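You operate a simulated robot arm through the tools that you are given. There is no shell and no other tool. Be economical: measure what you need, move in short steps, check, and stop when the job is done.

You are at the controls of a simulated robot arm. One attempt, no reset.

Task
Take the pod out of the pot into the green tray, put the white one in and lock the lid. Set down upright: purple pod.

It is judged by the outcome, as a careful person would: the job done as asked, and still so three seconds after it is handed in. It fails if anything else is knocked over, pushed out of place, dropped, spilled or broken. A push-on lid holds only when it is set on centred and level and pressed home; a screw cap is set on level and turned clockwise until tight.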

→ WHAT NEEDS TO BE DONE:
Begin with the line containing "You are at the", end with the line containing "Take the pod", and repeat every line in that stretch exactly.

→ EXERCISE RESULT:
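You are at the controls of a simulated robot arm. One attempt, no reset.

Task
Take the pod out of the pot into the green tray, put the white one in and lock the lid. Set down upright: purple pod.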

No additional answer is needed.